L’idée d’organiser les présidentielles avant la fin de cette année ne me paraît donc intenable. S’il insiste pour que cette échéance soit maintenue, le chef de l’armée n’aura qu’une solution pour y parvenir: forcer la main à la rue et là, nous entrons dans une grande inconnue!»
Sputnik: Justement, la politique est fortement décrédibilisée en Algérie. Que faut-il pour rétablir la confiance des Algériens vis-à-vis des politiques?
Said Benaissa: «J’estime qu’il faudrait sortir tout d’abord du système des partis. Ce dispositif a gravement altéré la vie politique dans le pays et les Algériens n’en veulent plus.
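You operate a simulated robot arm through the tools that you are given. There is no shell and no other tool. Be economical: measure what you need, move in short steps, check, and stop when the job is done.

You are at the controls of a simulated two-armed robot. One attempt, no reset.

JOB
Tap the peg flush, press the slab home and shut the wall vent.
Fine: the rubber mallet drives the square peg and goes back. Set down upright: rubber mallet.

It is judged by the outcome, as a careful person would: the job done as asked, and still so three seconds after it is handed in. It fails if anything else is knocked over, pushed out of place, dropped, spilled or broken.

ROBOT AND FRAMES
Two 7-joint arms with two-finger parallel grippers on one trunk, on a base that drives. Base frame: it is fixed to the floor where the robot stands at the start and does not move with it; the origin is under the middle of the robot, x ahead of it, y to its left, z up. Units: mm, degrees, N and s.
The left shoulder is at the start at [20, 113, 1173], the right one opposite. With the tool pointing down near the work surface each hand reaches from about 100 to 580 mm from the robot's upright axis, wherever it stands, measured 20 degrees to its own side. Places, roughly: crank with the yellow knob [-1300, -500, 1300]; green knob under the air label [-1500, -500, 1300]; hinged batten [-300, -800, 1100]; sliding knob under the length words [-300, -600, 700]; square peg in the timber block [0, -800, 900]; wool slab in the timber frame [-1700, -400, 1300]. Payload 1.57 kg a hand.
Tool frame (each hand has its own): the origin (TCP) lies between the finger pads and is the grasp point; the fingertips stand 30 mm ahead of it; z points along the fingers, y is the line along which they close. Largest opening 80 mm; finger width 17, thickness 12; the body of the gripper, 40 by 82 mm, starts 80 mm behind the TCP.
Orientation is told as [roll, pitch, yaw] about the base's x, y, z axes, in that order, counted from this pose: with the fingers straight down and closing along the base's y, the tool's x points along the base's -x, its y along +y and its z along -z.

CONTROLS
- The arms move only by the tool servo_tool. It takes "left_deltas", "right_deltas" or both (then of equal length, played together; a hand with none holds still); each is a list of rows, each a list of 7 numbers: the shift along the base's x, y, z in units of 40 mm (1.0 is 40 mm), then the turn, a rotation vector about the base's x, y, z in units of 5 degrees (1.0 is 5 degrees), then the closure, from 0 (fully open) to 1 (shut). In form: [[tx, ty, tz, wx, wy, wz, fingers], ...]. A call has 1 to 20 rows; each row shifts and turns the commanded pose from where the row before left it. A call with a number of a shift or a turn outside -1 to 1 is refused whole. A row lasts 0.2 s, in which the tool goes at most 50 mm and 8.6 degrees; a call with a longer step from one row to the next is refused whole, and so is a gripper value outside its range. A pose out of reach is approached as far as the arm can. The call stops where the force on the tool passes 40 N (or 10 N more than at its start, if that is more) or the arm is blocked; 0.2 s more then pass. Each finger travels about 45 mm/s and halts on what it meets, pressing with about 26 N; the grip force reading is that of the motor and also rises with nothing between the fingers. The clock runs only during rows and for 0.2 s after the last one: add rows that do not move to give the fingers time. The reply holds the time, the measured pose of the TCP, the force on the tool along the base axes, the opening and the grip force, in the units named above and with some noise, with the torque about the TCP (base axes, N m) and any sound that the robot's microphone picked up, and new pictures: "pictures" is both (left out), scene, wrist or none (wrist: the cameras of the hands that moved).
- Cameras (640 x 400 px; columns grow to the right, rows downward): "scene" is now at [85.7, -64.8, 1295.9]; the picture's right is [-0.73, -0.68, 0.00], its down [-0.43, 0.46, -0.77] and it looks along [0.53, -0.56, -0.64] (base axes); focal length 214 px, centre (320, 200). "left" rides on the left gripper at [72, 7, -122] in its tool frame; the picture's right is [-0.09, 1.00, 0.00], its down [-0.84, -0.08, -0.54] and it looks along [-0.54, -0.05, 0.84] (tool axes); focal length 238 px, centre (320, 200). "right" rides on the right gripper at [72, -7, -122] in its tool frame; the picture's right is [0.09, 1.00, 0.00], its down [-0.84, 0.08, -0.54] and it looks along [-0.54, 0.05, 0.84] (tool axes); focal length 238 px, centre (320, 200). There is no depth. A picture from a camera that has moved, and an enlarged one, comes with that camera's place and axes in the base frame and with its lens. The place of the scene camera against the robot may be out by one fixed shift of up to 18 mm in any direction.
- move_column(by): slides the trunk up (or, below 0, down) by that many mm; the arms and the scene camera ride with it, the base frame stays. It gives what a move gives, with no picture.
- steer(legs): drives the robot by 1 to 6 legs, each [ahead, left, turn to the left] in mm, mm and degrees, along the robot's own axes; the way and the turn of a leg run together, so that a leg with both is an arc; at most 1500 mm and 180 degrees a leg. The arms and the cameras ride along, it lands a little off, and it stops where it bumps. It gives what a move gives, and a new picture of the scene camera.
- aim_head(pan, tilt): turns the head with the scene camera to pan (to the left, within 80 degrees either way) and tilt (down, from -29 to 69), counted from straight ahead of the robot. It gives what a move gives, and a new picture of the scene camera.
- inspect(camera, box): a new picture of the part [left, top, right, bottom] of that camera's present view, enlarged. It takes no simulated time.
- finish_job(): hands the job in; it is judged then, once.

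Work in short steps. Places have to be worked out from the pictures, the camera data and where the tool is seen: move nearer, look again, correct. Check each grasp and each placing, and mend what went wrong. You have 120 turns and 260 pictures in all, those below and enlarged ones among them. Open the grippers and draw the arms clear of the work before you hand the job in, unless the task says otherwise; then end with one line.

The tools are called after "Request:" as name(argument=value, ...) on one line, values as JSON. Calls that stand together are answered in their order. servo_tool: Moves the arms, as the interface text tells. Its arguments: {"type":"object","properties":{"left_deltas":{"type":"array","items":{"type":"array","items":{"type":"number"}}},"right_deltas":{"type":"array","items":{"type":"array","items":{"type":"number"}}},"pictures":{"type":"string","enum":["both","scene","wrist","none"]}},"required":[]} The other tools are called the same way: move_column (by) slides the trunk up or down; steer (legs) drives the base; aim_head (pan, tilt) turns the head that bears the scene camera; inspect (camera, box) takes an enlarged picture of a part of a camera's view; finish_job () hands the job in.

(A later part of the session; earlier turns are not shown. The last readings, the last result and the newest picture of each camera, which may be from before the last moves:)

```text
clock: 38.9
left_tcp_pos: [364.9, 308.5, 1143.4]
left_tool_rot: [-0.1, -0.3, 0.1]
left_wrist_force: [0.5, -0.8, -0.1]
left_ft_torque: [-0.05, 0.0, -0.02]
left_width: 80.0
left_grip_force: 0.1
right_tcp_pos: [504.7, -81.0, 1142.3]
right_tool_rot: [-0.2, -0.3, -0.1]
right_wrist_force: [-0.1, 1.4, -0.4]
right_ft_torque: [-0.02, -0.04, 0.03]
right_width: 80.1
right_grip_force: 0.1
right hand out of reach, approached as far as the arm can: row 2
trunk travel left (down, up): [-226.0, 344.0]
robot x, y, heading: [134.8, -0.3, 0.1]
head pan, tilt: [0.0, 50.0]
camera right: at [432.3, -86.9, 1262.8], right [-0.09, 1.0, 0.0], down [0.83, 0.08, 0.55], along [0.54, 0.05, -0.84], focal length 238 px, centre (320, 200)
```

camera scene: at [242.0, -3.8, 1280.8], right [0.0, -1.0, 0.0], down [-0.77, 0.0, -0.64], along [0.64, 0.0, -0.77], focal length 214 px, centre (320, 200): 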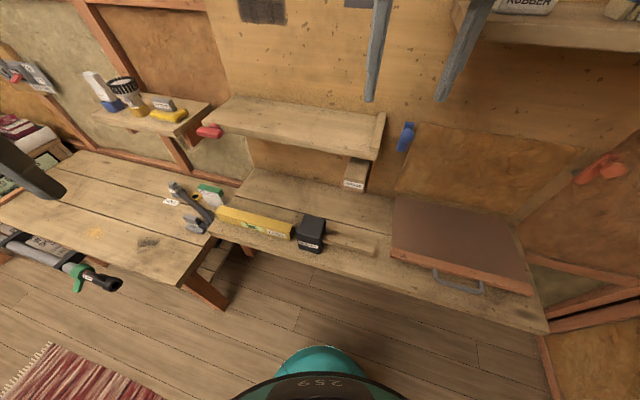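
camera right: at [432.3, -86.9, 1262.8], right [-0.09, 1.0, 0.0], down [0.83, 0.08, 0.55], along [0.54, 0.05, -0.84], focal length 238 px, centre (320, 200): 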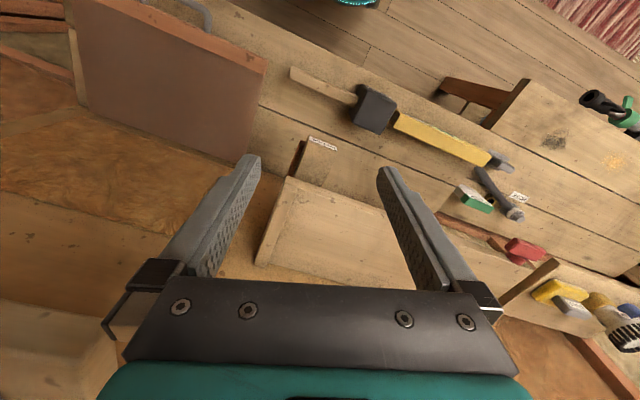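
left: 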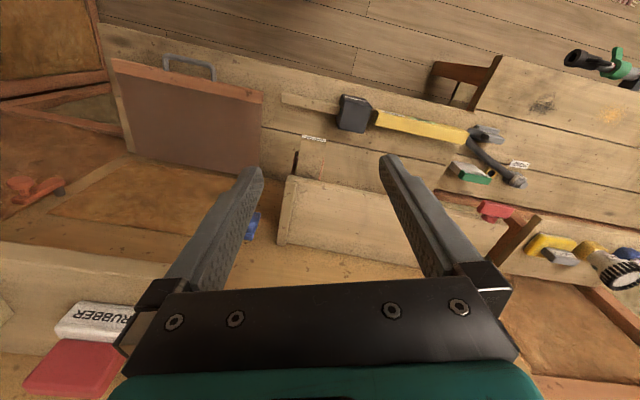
La majorité des ministres, des walis (gouverneurs), des chefs de daïra (arrondissement), des maires… est issue des deux partis au pouvoir: le Front de libération national (FLN) et le Rassemblement national pour la démocratie (RND).
Jusqu’à aujourd’hui, nombre de ces responsables locaux et nationaux continuent de se livrer à des trafics de plus ou moins grande ampleur parce qu’ils se savent protégés. Pour ce qui est des partis d’opposition, ils sont intégrés au système et se cooptent entre eux. Leur dissolution est tout aussi impérative afin que les Algériens reprennent confiance en leur classe politique.»
Sputnik: Comment expliquez-vous le décalage qui se creuse entre les demandes de la rue pour l’avènement une nouvelle société, plus unie, et un pouvoir qui a recours plus que jamais à des facteurs régionalistes et idéologiques pour se maintenir?
Said Benaissa: «Les différentes phases de l’histoire récente de l’Algérie ont induit des changements sociétaux: l’émergence d’une jeunesse plus connectée à l’information et au monde extérieur – grâce, notamment, aux nouvelles technologies -, la persistance d’une classe dirigeante appartenant à une autre époque.
Bien que j’aie grandement confiance en notre institution militaire, qui a certainement les ressources pour sortir l’Algérie de cet entonnoir, je regrette toutefois le recours à des mesures populistes qui nous font dévier des véritables enjeux. Je pense, notamment, à l’interdiction du port du drapeau berbère, dans un pays multiculturel et multiethniques. On pousse au réveil de sensibilités qui n’ont pas lieu d’exister!
Il faut établir des ponts entre les différentes composantes de la société et de l’État pour permettre une prise de connaissance des aspirations de chaque partie pour mieux dialoguer et rattraper le temps qui n’est plus en notre faveur. Notre méconnaissance nous est préjudiciable car, comme dit un proverbe arabe, l’humain est l’ennemi de ce qu’il méconnaît!»